• Text to read:
David RER (Frank Fiore), Monday, 4 December 2006 17:38 (seventeen years ago) link

Here's a bit of Armstrong on the subject:
http://jaiarjun.blogspot.com/2006/01/myth-making-in-age-of-reason.html

Laurel (Laurel), Monday, 4 December 2006 17:42 (seventeen years ago) link

(sorry, getting off topic)

step hen faps (Curt1s Stephens), Monday, 4 December 2006 17:46 (seventeen years ago) link

IIRC, it wasn't too long ago that the story was that dinosaurs never existed at all. This must be a strange time for xtians. Baby steps indeed.

whoop de doodle (kenan), Monday, 4 December 2006 17:47 (seventeen years ago) link

He preached that Jesus was gay?

whoop de doodle (kenan), Monday, 4 December 2006 17:47 (seventeen years ago) link

more fundie poems need scatting

kingfish in absentia (kingfish), Monday, 4 December 2006 17:54 (seventeen years ago) link

Horses and zebras can (and have) physically mated producing viable offspring; so have tigers and lions, indicating that they (according to creation theory) probably respectively diverged from the same original stock. Dogs and wolves (though considered quite different by humans today) probably originated from their same "kind" too.

This is such terrific reading, for, well, two main reasons: (a) unlike illiterate 16th-century farmers, the scientific visionaries who put this together seriously don't know that equine hybrids are always sterile; plus (b) their grand theory to replace evolution winds up arguing that ... seemingly different species could "respectively diverge from the same original stock?" I mean, seriously:

Dogs humans and wolves apes (though considered quite different by humans today) probably originated from their same "kind" too.

• Stated exercise 1: Reproduce the wording of the text to read between "(sorry, getting off" and "Jesus was gay?", with both ends included.
• Stated exercise 2: Continue the text to read that opens with "David RER (Frank".

• Given data:
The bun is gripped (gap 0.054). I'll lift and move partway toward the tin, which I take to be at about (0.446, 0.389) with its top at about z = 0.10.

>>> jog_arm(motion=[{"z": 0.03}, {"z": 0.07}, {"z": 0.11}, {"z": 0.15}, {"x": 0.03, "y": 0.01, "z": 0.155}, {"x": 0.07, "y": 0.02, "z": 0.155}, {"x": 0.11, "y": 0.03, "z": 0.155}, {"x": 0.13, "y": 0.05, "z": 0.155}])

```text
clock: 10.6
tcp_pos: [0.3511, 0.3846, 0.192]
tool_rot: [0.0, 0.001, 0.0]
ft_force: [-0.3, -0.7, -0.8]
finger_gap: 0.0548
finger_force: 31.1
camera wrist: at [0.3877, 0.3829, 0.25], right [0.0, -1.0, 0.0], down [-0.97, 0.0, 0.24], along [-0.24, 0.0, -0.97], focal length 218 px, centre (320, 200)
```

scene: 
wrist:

...

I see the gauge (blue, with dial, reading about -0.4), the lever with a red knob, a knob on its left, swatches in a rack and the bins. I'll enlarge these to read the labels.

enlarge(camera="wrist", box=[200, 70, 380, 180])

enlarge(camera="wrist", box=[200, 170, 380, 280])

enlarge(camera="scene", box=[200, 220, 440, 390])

• Exercise answer 1:
(sorry, getting off topic)

step hen faps (Curt1s Stephens), Monday, 4 December 2006 17:46 (seventeen years ago) link

IIRC, it wasn't too long ago that the story was that dinosaurs never existed at all. This must be a strange time for xtians. Baby steps indeed.

whoop de doodle (kenan), Monday, 4 December 2006 17:47 (seventeen years ago) link

He preached that Jesus was gay?

• Exercise answer 2:
(Also funny: they evidently reject everything science has allowed us to figure out about dinosaur bones except that they were reptilian? I mean, hell, once you're throwing everything else out the window, who's to say they didn't have feathers? Which: Francine is a bird who wants to be a dinosaur and then learns a little secret about herself: I could totally imagine an ugly-duckling kind of thing where someone's like "hey, you're more highly evolved and your species will be around longer, don't sweat it.")

nabisco (nabisco), Monday, 4 December 2006 17:57 (seventeen years ago) link

Francine is a bird who wants to be a dinosaur and then learns a little secret about Jesus.

whoop de doodle (kenan), Monday, 4 December 2006 18:00 (seventeen years ago) link

The really fun and/or dangerous part is that these folks have been raised into such a froth that they're attacking puppet shows now, for the love of Yahweh.

Ethan, have any of the callers gone on about "indoctrination"?

kingfish in absentia (kingfish), Monday, 4 December 2006 18:01 (seventeen years ago) link

Lions and tigers diverging from a common ancestor in the few hundred years between the flood and, say, Samson seeing that dead lion: SCIENTIFIC FACT

Humans and apes diverging from a common ancestor over millions and millions and millions of years: RIDICULOUS, DO I LOOK LIKE A MONKEY?

nabisco (nabisco), Monday, 4 December 2006 18:01 (seventeen years ago) link

"You're giving me beef about dinosaurs when we've got a talking bird in our show?"

Euai Kapaui (tracerhand), Monday, 4 December 2006 18:02 (seventeen years ago) link

do fundamentalist Muslims believe that the events described in the Koran are historically true?

yes, except for when it serves their purposes to think that they aren't. fundamentalism as a freaked-out response to (some aspects of) modernity that is completely enabled by and dependent on (other aspects of) modernity is very very similar across the Christian/Muslim divide. I think there just are many similarites between Christianity and Islam anyway, but in response to Karen Armstrong's read on world religions, I think many of them, even if they are available to metaphorical readings, could become fundamentalized, given the state of the world. There are Christians who read the Bible metaphorically, after all.

I'm really sorry you're dealing with this, and what, but we're all going to have to deal with it eventually.

horseshoe (horseshoe), Monday, 4 December 2006 18:03 (seventeen years ago) link

sorry, that sounded bitchy. I mean it: it must be really hard to take these calls, but the situation where people who believe these things exist but never come into contact with people who don't can't maintain forever.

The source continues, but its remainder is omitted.